Source text:
Annual report pursuant to Section 13 and 15(d)


12 Months Ended
Dec. 31, 2018
Revenue Recognition

Revenue Recognition


On January 1, 2018 the Company adopted guidance contained in Topic 606 (FASB ASC 606). The core principle of Topic 606 (FASB ASC 606) is that an entity should recognize revenue to depict the transfer of goods of services to customers in an amount that reflects the consideration to which the entity expects to be entitled in exchange for those goods or services. The revenue recognition guidance contained in Topic 606, to follow the five-step revenue recognition model along with other guidance impacted by this standard: (1) identify the contract with the customer; (2) identify the performance obligations in the contract; (3) determine the transportation price; (4) allocate the transportation price; (5) recognize revenue when or as the entity satisfies a performance obligation. Previous practices were broadly consistent with this approach, and the company determined the amount of revenue based on the amount customer paid or promised to pay.


Revenues from continuing operations recognized when title for goods is transferred; non-refundable fees and proceeds from irrevocable agreements recognized when inflows or other enhancements of assets of the Company are received.

Recorded information:
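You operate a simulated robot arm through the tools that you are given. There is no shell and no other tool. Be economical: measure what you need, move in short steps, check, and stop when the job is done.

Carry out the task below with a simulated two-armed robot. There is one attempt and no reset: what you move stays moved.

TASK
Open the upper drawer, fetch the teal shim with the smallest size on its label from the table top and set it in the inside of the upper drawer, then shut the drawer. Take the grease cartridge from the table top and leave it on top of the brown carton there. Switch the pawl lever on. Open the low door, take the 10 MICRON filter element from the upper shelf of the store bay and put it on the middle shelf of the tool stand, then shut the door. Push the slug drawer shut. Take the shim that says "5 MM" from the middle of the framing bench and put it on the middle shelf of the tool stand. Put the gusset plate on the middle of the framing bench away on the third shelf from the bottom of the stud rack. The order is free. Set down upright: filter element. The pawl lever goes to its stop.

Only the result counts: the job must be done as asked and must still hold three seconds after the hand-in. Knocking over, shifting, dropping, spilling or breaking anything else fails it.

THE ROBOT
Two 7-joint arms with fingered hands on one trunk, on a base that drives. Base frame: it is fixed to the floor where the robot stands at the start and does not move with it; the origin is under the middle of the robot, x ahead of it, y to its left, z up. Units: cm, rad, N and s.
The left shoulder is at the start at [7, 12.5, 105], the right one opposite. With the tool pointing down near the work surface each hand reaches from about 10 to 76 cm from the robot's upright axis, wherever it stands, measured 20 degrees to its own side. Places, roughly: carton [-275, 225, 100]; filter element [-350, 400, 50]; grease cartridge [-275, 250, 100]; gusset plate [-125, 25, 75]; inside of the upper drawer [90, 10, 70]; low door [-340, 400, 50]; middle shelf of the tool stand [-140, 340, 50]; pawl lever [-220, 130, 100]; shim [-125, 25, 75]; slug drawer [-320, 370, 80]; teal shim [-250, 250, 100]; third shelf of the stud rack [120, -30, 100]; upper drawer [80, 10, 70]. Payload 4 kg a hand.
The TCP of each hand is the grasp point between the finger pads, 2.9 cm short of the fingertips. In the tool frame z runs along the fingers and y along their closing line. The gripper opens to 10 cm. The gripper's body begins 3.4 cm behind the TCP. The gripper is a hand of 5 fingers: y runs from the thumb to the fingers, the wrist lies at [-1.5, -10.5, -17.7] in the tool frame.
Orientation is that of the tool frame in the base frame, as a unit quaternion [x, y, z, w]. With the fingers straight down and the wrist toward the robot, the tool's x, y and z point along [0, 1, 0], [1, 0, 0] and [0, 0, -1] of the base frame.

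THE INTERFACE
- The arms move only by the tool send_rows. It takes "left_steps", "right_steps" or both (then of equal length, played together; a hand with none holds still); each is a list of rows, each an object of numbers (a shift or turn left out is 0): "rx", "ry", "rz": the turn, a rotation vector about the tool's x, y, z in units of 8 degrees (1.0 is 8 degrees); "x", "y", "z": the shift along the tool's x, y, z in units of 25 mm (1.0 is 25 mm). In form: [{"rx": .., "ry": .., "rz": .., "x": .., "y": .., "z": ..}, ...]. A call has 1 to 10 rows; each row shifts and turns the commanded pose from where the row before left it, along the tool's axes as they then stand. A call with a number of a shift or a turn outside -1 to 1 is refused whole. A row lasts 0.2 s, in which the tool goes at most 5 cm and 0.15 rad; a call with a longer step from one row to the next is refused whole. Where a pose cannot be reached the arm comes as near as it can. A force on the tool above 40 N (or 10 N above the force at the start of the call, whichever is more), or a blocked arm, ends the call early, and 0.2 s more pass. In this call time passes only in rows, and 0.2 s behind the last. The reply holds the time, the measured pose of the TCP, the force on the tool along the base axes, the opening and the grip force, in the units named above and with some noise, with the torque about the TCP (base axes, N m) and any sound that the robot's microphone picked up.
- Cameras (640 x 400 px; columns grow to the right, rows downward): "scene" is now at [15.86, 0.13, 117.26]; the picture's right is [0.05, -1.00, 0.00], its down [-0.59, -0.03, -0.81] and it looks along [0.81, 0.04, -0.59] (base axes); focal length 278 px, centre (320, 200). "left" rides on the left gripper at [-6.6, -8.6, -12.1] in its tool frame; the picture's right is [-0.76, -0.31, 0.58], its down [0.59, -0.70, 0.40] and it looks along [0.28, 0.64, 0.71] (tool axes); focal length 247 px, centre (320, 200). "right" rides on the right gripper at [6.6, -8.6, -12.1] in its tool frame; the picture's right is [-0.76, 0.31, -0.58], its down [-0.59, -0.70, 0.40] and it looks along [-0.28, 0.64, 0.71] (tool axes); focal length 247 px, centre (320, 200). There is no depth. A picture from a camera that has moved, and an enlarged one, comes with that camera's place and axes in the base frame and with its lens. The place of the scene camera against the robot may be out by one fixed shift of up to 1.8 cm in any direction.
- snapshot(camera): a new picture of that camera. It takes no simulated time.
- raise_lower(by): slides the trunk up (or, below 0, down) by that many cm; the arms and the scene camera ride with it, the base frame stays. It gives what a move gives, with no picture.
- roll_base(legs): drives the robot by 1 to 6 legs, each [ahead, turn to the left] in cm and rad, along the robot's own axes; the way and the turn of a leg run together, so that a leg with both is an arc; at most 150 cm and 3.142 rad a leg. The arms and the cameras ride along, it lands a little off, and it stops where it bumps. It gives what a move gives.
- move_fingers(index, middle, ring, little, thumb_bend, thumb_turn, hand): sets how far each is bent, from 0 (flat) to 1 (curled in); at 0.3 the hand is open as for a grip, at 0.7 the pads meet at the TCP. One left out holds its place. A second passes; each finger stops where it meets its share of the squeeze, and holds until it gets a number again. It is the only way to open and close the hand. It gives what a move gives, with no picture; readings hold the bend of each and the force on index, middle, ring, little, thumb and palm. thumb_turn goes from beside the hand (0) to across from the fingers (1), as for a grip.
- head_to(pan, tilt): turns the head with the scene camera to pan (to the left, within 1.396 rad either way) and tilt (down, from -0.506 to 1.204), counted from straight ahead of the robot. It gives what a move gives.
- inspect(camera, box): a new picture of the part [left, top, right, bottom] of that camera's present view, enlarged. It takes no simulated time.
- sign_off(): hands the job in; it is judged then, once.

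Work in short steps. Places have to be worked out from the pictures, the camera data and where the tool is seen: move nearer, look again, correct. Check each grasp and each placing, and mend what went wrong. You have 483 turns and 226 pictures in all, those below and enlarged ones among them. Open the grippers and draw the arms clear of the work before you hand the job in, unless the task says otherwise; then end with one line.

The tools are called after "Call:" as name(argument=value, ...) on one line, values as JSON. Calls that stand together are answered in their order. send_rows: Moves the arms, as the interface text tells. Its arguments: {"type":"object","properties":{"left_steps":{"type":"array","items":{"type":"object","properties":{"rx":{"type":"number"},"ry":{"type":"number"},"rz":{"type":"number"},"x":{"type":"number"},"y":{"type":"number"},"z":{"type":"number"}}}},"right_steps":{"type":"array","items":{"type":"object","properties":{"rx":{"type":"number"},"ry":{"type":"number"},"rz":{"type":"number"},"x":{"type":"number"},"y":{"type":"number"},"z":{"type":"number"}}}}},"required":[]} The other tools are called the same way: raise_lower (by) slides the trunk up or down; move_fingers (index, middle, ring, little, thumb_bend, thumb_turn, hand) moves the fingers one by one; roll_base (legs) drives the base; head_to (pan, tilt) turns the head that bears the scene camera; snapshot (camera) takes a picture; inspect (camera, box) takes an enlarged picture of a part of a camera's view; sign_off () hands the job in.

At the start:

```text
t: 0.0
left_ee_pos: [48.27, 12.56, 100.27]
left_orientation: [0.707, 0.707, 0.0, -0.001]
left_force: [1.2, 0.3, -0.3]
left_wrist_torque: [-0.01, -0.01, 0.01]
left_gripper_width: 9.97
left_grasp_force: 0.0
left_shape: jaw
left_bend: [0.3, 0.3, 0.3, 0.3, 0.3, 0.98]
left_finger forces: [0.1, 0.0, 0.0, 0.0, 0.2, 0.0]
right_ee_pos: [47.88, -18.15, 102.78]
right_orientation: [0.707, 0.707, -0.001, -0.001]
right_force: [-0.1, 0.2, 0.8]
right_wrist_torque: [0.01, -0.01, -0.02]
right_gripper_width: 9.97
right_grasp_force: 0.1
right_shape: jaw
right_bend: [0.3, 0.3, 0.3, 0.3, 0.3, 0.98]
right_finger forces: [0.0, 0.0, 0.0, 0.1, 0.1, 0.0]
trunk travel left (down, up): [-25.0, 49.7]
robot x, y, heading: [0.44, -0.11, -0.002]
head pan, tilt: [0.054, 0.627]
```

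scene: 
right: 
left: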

Work to complete:
#1 Copy the part of the source text from the words "Revenues from continuing" through the words "Company are received.".
#2 Write what comes next in the source text.

Results for the exercise:
#1
Revenues from continuing operations recognized when title for goods is transferred; non-refundable fees and proceeds from irrevocable agreements recognized when inflows or other enhancements of assets of the Company are received.

#2
On August 21, 2018, AXIM Biotechnologies, Inc. (the “Company”) entered into an agreement with Revive Therapeutics Ltd. (“Revive”) to begin selling the Company’s flagship nutraceutical product throughout the rapidly expanding Canadian cannabis market.


The agreement defines a relationship where Revive will seek regulatory approval for AXIM’s proprietary, controlled-release functional chewing gum which contains hemp oil and cannabidiol (CBD). Under the terms of the agreement, Revive will have a minimum purchase amount annually, which increases each year for the term of the agreement.


The Company recorded $10,000 of revenue received from Revive for the year ended December 31, 2018.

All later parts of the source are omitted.